● **Recorded data**:
________________________
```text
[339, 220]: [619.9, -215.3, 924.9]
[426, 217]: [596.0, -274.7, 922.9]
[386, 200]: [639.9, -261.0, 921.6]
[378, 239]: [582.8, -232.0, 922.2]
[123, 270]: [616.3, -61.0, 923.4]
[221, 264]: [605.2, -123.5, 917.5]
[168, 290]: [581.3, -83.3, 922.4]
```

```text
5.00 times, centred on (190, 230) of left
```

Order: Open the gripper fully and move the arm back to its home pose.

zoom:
________________________
● **Problem description**:
From the line containing "Order: Open the" to the last line of the material, please quote every line exactly and only those. Use a numbered list and skip empty lines.

● **Answer to this task**:
1. Order: Open the gripper fully and move the arm back to its home pose.
2. zoom:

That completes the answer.